- _QUOTED TEXT_:
Long time I ploughed the ocean wide,
A life of toil I spent;
But now in harbour safe arrived
From care and discontent.
My anchor’s cast, my sails are furled,
And now I am at rest.
Of all the parts throughout the world,
Sailors, this is the best.

Our next example is from a stone in Castle Street burial-ground, Hull, which is so fast decaying that already some parts of the inscription are obliterated:—

Sacred
to the memory
of
William Walker,
. . . . . r of the Sloop Janatt,
. . . . . . . who was unfortunately
drowned off Flamborough Head,
17th April, 1823.
Aged 41 years.
This stone was Erected by
his Countrymen in
remembrance of his Death.
I have left the troubled ocean,
And now laid down to sleep,
In hopes I shall set sail
Our Saviour Christ to meet.

- _RAW DATA_:
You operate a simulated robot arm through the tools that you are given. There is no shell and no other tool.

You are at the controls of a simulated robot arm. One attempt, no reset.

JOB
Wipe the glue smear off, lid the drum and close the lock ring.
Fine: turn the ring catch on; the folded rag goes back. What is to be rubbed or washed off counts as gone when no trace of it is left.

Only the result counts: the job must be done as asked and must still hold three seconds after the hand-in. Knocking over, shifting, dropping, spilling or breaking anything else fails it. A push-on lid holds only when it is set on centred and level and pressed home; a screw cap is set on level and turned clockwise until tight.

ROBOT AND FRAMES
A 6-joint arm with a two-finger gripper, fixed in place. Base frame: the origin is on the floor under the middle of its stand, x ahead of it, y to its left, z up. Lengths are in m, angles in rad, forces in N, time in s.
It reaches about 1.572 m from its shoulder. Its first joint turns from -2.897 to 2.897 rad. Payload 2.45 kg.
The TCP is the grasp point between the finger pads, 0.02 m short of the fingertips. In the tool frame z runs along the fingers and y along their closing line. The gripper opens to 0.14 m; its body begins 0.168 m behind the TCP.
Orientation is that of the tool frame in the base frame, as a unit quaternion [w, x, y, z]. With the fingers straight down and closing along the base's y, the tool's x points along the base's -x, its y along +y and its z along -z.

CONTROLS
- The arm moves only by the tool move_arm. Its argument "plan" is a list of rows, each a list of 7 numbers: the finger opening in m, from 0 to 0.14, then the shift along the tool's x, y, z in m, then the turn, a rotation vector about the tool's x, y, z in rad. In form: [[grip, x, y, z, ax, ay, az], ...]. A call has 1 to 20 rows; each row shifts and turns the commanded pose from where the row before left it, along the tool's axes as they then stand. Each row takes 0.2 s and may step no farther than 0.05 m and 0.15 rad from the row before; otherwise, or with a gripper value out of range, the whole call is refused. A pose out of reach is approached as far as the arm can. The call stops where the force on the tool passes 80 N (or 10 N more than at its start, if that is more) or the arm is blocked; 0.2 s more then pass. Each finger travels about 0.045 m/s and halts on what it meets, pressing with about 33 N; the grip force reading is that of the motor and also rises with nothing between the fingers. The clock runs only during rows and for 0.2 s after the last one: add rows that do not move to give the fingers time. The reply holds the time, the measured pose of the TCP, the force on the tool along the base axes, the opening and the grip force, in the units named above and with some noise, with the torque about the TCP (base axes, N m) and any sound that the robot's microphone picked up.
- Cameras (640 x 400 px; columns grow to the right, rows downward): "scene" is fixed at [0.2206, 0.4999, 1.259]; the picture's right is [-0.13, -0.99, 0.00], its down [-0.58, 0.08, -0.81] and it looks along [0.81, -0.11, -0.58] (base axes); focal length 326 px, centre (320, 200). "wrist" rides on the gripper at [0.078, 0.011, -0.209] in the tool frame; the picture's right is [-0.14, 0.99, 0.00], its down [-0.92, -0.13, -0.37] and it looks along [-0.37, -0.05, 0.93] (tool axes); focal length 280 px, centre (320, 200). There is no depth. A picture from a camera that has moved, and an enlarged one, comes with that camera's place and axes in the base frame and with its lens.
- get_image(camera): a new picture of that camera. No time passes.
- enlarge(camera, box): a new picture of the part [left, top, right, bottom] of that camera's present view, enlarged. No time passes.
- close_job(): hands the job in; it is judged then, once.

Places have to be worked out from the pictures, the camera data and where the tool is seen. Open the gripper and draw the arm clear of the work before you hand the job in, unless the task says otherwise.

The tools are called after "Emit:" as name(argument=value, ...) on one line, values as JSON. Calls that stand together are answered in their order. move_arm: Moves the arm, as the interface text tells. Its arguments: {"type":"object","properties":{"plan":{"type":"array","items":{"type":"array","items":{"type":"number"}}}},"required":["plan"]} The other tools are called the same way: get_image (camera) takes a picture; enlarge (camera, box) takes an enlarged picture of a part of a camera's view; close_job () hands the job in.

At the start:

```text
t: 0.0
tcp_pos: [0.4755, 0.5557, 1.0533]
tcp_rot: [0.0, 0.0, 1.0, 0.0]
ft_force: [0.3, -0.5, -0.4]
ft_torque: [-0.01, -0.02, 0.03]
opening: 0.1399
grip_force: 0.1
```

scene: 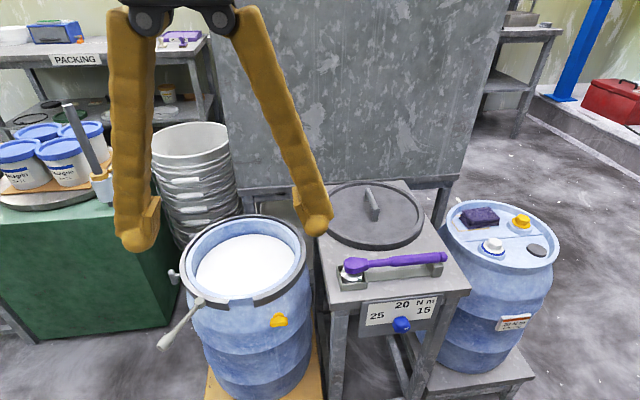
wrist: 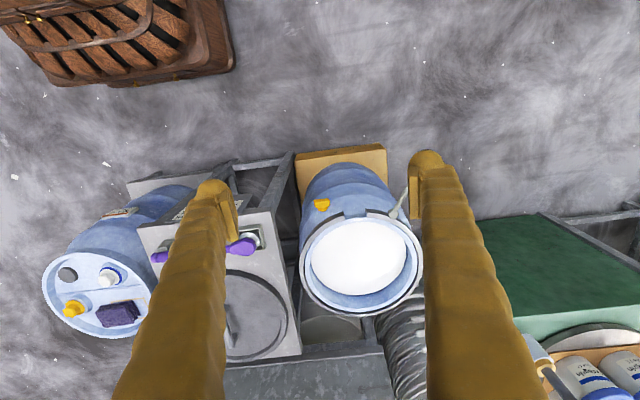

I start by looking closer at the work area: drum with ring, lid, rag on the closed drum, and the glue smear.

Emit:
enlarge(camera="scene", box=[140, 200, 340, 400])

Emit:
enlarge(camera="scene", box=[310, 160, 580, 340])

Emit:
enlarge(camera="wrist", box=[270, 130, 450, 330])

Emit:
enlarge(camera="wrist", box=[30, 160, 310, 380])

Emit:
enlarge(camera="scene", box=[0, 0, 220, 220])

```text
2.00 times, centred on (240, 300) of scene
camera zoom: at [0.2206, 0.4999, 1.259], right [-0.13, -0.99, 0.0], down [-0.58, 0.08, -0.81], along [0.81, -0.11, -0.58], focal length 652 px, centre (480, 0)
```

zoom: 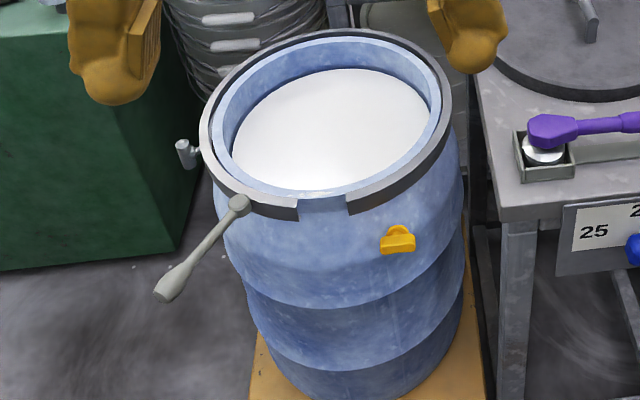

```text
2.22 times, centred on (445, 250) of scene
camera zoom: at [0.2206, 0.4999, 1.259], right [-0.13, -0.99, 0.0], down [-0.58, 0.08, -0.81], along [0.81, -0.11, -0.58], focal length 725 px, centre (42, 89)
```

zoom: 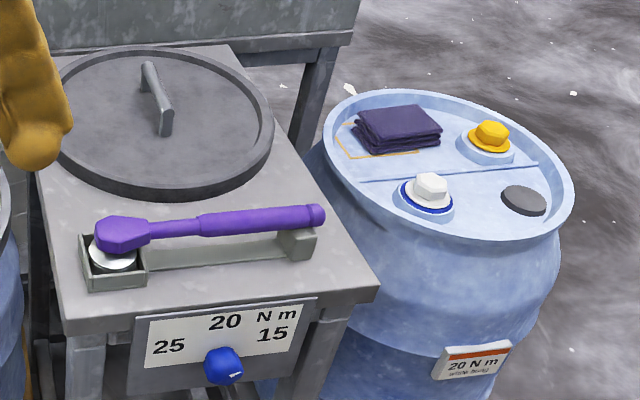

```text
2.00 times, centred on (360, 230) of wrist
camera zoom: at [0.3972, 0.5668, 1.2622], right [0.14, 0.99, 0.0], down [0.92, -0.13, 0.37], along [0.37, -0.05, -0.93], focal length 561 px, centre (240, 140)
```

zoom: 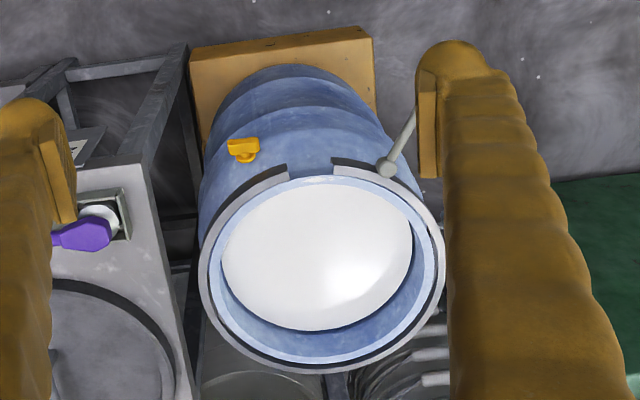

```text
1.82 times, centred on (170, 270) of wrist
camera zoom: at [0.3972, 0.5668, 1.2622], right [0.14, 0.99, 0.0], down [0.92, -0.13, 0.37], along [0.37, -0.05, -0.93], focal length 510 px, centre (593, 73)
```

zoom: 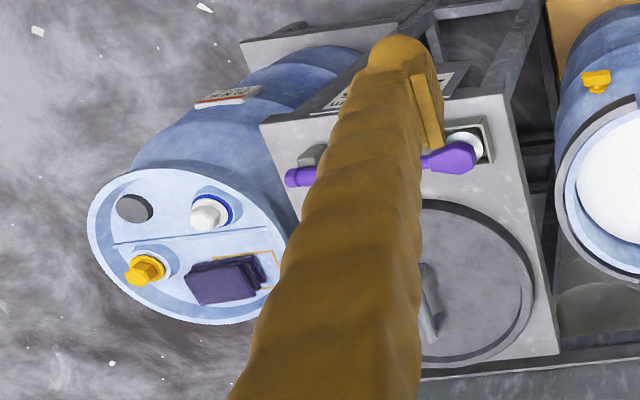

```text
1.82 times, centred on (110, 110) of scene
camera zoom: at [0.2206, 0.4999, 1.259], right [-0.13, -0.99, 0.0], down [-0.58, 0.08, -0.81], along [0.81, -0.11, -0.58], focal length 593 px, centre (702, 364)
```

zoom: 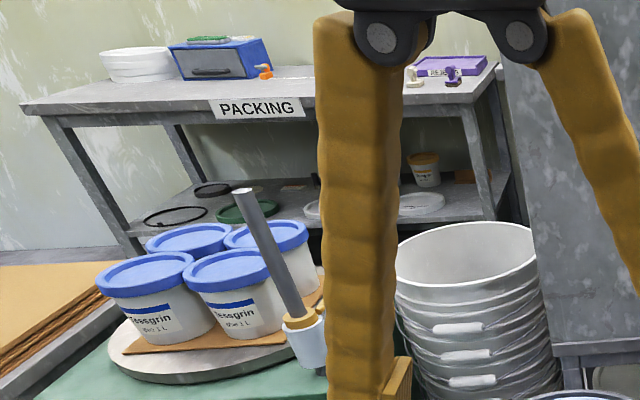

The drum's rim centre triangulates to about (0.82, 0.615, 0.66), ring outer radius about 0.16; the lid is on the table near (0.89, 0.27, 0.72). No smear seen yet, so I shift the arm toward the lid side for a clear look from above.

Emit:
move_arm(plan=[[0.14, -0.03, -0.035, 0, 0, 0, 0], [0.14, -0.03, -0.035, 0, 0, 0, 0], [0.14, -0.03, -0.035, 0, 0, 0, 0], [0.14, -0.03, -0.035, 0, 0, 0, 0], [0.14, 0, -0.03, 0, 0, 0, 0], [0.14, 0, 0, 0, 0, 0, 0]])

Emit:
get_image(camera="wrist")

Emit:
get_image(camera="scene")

- _WHAT IS ASKED_:
(1) Take the quoted text and repeat only what runs from "This stone was" through "Christ to meet.".
(2) Write the next part of the quoted text, the one that starts with "Long time I".

- _ANSWERS PROVIDED_:
(1)
This stone was Erected by
his Countrymen in
remembrance of his Death.
I have left the troubled ocean,
And now laid down to sleep,
In hopes I shall set sail
Our Saviour Christ to meet.

(2)
A gravestone in Horncastle churchyard, Lincolnshire, has this epitaph:—

My helm was gone,
My sails were rent,
My mast went by the board,
My hull it struck upon a rock,
Receive my soul, O Lord!

On a sailor’s gravestone in the burial-ground at Hamilton, we are told:—

The seas he ploughed for twenty years,
Without the smallest dread or fears:
And all that time was never known
To strike upon a bank or stone.

Epitaphs on Musicians and Actors.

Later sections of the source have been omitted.